• GIVEN REQUEST:
Up to and including the line that contains "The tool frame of", write out each line of the material from its first line, exactly.

• STORED DATA:
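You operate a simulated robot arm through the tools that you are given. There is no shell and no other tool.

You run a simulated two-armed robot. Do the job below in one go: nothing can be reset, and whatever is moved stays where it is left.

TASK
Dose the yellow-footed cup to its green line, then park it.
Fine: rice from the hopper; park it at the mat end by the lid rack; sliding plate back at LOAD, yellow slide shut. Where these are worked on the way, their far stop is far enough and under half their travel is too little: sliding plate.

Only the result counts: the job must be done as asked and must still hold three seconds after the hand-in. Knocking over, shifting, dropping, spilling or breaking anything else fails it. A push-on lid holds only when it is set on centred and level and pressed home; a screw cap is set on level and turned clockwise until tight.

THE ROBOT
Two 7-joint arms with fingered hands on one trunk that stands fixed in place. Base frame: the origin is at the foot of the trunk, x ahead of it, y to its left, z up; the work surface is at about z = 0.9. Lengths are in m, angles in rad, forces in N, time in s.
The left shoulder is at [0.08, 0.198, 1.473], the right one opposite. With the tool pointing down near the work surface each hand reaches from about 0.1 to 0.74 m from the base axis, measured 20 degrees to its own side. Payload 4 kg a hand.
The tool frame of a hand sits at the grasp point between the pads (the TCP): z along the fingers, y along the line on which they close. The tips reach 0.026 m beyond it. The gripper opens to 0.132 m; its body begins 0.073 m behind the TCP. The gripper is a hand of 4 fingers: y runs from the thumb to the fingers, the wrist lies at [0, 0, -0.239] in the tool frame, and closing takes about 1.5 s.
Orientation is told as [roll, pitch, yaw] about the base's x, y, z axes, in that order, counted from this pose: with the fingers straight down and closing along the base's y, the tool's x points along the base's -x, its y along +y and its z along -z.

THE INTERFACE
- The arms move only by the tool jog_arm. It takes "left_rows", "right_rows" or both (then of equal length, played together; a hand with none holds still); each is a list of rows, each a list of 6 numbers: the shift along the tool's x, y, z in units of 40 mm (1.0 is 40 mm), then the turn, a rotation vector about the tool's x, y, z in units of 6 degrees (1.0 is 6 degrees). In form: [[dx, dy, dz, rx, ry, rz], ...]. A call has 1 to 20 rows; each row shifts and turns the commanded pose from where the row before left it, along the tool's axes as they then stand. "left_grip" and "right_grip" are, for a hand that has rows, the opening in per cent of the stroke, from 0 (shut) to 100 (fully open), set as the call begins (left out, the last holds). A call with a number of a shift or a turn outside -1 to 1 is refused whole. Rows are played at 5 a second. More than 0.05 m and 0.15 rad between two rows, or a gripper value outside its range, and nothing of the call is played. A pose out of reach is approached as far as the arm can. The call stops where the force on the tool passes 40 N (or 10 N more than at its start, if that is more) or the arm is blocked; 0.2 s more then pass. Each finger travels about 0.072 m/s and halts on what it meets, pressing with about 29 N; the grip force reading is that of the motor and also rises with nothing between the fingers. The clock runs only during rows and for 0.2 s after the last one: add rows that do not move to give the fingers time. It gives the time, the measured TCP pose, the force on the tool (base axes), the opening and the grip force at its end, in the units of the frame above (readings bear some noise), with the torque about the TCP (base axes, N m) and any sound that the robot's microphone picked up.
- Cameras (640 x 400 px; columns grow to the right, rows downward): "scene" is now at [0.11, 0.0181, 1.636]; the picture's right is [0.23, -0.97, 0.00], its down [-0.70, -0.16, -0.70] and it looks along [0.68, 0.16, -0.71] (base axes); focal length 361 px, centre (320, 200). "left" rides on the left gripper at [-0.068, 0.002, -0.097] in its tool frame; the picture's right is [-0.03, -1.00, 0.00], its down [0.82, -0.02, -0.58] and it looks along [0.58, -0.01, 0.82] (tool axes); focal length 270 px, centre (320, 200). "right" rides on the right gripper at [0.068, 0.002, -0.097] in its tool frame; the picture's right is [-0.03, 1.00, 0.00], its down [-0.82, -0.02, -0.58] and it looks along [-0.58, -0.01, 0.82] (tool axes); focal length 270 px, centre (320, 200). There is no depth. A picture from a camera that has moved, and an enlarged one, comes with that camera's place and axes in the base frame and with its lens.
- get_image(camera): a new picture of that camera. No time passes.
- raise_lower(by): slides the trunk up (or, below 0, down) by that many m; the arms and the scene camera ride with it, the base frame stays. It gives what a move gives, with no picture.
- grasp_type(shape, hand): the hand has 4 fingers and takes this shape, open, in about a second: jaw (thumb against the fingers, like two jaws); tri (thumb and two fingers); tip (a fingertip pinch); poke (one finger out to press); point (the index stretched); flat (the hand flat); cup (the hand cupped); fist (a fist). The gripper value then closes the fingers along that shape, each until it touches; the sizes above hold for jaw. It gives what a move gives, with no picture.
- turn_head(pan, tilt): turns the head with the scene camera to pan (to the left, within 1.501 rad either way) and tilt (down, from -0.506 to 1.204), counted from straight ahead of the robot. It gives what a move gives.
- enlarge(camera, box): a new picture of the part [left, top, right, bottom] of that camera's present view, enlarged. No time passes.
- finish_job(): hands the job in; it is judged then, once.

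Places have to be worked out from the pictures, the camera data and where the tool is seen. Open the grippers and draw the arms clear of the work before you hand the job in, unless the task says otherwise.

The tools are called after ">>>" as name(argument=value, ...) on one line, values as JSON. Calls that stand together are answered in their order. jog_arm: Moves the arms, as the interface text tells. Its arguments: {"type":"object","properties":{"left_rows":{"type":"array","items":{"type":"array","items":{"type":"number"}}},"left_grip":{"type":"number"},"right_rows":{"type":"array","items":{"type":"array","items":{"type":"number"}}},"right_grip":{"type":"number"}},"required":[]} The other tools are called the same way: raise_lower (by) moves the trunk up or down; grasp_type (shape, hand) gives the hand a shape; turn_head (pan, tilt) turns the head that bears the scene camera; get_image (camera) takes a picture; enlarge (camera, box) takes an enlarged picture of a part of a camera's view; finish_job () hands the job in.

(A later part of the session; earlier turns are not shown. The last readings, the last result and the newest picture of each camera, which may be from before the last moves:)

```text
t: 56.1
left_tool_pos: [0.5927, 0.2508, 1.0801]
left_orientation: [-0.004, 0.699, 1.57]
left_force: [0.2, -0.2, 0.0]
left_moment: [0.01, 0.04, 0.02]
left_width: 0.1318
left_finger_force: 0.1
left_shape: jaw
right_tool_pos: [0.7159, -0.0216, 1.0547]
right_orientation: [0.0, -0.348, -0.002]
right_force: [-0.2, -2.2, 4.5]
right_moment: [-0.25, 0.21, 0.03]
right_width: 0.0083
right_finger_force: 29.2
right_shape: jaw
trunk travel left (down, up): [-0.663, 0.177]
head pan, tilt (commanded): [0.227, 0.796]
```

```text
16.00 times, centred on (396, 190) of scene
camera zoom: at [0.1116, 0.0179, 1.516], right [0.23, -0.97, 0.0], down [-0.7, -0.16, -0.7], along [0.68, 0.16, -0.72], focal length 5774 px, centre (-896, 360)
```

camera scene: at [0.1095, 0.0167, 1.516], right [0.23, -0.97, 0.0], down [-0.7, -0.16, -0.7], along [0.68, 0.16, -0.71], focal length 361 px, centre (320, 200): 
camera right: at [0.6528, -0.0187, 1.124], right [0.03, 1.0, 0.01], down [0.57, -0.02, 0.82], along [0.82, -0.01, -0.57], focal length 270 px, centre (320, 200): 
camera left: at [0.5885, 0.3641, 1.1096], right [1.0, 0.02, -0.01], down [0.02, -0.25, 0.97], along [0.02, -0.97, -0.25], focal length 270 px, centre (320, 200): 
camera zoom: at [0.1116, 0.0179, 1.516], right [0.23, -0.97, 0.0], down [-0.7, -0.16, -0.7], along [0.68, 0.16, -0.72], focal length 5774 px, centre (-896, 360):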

• TASK OUTPUT:
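You operate a simulated robot arm through the tools that you are given. There is no shell and no other tool.

You run a simulated two-armed robot. Do the job below in one go: nothing can be reset, and whatever is moved stays where it is left.

TASK
Dose the yellow-footed cup to its green line, then park it.
Fine: rice from the hopper; park it at the mat end by the lid rack; sliding plate back at LOAD, yellow slide shut. Where these are worked on the way, their far stop is far enough and under half their travel is too little: sliding plate.

Only the result counts: the job must be done as asked and must still hold three seconds after the hand-in. Knocking over, shifting, dropping, spilling or breaking anything else fails it. A push-on lid holds only when it is set on centred and level and pressed home; a screw cap is set on level and turned clockwise until tight.

THE ROBOT
Two 7-joint arms with fingered hands on one trunk that stands fixed in place. Base frame: the origin is at the foot of the trunk, x ahead of it, y to its left, z up; the work surface is at about z = 0.9. Lengths are in m, angles in rad, forces in N, time in s.
The left shoulder is at [0.08, 0.198, 1.473], the right one opposite. With the tool pointing down near the work surface each hand reaches from about 0.1 to 0.74 m from the base axis, measured 20 degrees to its own side. Payload 4 kg a hand.
The tool frame of a hand sits at the grasp point between the pads (the TCP): z along the fingers, y along the line on which they close. The tips reach 0.026 m beyond it. The gripper opens to 0.132 m; its body begins 0.073 m behind the TCP. The gripper is a hand of 4 fingers: y runs from the thumb to the fingers, the wrist lies at [0, 0, -0.239] in the tool frame, and closing takes about 1.5 s.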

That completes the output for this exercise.